I Realized it Wasn't Working
At the beginning of 2018 I set new goals for my blog, social media, and new works. Some of those have been successful, and others... Well, not all ideas can be good ones, right? Especially now that my army of part-time jobs is in full swing, my priorities have shifted out of necessity. Now that we're 1/3 of the way into 2018, I'd like to share what I'm learning about what's working well for me, what's working not-so-well and how I'm going to change my blog schedule.
First: I'm glad I wrote down my goals for the year, even the ones I haven't come close to accomplishing, because it's made it easy to measure what was successful. I definitely recommend it.

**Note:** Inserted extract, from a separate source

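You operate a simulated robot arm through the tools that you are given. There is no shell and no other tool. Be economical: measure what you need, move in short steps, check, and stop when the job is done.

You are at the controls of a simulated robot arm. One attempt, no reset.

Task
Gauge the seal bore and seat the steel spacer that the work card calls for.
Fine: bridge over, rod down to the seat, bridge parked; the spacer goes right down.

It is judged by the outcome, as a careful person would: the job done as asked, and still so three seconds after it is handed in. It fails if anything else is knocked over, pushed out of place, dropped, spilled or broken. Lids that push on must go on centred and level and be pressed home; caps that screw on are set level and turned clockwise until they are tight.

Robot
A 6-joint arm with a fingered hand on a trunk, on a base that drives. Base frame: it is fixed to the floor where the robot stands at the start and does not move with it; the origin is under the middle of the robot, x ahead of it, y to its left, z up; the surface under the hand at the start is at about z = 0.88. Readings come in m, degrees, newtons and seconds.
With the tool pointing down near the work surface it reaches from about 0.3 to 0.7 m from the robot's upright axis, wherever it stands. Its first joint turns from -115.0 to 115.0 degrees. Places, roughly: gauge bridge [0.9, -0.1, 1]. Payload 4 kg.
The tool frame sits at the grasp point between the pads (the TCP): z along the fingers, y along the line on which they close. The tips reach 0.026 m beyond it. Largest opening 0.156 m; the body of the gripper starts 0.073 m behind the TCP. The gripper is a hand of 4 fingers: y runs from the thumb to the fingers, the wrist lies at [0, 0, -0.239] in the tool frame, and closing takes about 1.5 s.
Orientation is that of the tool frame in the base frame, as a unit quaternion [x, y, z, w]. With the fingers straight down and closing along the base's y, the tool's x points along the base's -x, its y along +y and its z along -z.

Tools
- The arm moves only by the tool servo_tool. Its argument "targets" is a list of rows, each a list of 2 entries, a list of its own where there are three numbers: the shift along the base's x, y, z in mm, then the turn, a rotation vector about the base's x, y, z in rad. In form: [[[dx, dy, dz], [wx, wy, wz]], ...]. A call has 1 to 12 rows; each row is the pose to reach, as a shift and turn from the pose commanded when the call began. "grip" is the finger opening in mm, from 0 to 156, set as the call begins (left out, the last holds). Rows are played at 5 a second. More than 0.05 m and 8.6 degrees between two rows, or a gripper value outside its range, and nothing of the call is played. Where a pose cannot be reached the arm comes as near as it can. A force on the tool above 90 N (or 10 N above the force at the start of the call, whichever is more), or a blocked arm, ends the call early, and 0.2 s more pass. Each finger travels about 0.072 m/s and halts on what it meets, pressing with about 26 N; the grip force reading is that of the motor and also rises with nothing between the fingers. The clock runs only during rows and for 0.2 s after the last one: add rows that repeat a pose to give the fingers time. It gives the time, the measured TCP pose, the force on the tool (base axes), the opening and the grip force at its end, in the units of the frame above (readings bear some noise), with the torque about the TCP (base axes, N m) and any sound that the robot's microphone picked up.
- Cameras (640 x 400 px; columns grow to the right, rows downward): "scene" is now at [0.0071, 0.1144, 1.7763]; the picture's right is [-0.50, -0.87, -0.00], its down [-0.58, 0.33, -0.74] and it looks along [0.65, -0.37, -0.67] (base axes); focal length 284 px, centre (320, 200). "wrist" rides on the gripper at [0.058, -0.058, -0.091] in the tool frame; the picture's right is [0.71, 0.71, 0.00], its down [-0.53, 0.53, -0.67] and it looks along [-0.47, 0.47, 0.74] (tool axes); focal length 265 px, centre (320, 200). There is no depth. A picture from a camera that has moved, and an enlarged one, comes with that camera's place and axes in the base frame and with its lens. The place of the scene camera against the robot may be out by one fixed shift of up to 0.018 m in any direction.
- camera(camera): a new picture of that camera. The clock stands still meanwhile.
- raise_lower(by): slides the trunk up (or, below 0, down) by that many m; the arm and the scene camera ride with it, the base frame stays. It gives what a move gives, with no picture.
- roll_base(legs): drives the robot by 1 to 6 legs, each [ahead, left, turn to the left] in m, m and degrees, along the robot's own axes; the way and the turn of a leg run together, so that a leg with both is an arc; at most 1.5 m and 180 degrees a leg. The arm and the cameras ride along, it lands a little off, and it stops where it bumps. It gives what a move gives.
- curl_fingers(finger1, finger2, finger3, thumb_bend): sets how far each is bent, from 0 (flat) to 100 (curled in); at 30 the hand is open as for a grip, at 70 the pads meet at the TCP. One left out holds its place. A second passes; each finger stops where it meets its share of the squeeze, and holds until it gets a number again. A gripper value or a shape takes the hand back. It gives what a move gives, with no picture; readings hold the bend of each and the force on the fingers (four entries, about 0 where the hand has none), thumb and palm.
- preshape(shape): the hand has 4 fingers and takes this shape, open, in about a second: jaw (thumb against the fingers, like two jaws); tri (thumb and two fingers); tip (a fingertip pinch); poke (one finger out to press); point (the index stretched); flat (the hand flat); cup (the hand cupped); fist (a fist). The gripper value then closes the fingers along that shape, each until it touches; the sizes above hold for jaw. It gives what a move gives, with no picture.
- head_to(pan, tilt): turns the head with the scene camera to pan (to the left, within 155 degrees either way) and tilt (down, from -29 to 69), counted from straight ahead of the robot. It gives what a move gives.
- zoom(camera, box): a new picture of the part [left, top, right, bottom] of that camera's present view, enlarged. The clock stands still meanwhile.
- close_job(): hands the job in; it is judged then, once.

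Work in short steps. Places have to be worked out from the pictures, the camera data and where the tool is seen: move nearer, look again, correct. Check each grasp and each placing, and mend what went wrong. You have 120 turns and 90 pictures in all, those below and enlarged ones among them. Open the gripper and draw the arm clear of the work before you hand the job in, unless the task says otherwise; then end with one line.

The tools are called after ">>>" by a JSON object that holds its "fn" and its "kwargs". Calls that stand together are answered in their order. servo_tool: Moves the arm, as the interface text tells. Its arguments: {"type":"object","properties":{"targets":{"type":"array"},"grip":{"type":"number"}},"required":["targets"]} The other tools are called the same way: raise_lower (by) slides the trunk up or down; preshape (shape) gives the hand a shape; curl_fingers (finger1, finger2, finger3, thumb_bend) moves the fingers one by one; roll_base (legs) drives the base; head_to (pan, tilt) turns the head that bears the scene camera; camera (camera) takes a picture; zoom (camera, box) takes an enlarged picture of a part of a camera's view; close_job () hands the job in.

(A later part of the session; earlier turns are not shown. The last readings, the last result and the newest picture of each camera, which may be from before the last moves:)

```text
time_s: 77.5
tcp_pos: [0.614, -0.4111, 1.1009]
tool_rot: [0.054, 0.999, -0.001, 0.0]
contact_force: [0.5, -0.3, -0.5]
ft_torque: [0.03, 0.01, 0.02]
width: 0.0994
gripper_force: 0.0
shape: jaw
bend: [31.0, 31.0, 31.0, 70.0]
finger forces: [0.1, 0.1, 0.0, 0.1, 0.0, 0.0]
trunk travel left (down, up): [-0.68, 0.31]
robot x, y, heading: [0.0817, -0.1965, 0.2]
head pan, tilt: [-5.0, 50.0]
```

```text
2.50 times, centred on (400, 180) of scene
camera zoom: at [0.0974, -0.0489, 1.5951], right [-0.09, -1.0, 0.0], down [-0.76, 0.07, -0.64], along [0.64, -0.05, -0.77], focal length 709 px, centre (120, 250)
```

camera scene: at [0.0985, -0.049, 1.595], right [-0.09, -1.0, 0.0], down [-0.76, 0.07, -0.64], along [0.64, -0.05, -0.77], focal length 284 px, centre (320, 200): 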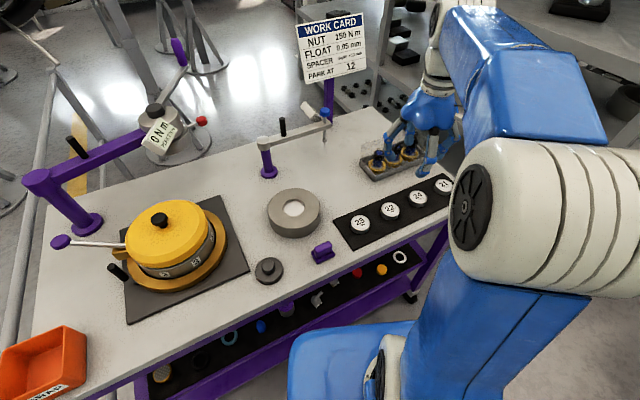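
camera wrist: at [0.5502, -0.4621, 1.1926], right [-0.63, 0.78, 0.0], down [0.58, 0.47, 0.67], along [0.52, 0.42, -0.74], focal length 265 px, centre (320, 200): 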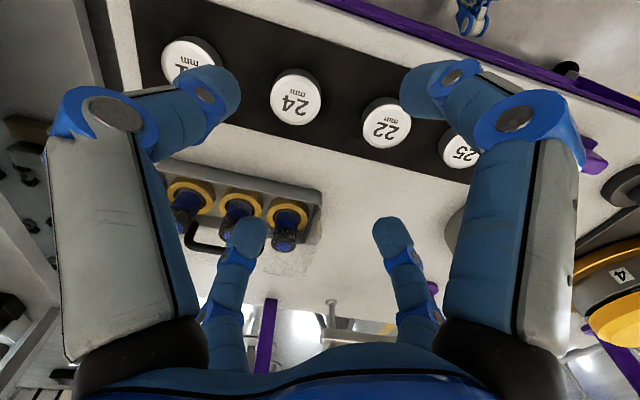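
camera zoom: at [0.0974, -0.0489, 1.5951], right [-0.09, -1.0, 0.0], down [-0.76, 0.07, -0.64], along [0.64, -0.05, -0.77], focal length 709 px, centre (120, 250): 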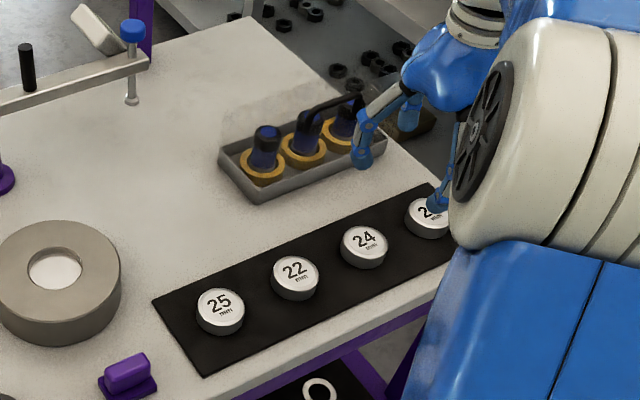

Several of my goals had to do with how often I wanted to post and what type of content. At the beginning of the year I was trying to write something along the lines of an "On my Desk Now" every week and Throwback Thursdays and Feature Fridays on alternating weeks. That's 2 posts every week, or a whopping 8 posts a month. It probably goes without saying why that wasn't sustainable.
Featuring other artists is something that's still important to me because it reflects learning from and developing my art community both near and far, and I think it's important to continue reflecting on how other artists influence what I do. I'm going to make my Feature Friday posts more structured and interview-like so that it's easier for you to "get to know" new artists. I'm also definitely not going to post them as often--maybe once a month. Either way, I'll be sharing more of my favorite artists with you soon, and I can't wait for you to meet them.
On the other end of the spectrum, I realized that posting sneak peeks isn't as important here anymore because I want to save those as rewards for my Patreon supporters instead. Similarly, live streaming fell by the wayside almost immediately. Half of the problem is that so much of the work I've been doing has been secret, either because it's for an exclusive Patreon release or because it's a commission. The other half of the problem is that it always feels awkward and unnatural to me. Both with posts about what I'm currently working on and live casts seemed like the type of thing I was "supposed" to post, the type of artist I thought I was supposed to be, but it didn't actually work well for me. I don't feel the slightest like I failed, only relieved that I don't have to keep straining to do something that doesn't feel like a good use of my time.
Instead, I'm going to move in a different direction.
A recent conversation with a fellow artist reminded me how much more interesting and important storytelling is. It's strange that I've been having such a hard time with that, especially considering I thought of myself primarily as a writer for years. I'm still finding my voice, and I so appreciate your patience while I try new things. I think so much of my difficulty telling stories about why I make what I make springs from the same self esteem trouble that nearly stopped me from becoming an artist in the first place. I don't want to suggest that I have low self-esteem as a general rule, but it took me a long time to get over the idea that I didn't have permission or credentials to be a "real" artist. Clearly I'm still unpacking some of that. I'm excited to see if I can't learn where that comes from and undo some of it in the process of telling some of these stories. My new goal is to post stories about my practice once or twice a month on Wednesdays, maybe with an extra one sprinkled in here and there on occasion.
In the next few weeks I'll be cooking up stories about my mother's art and how it's influenced me, why I hop around between so many completely different projects, and what types of self-care I practice to keep myself from fusing to my desk horror movie-style.
Thanks for joining along for the ride!
Did you set any goals for 2018? How are they developing and changing?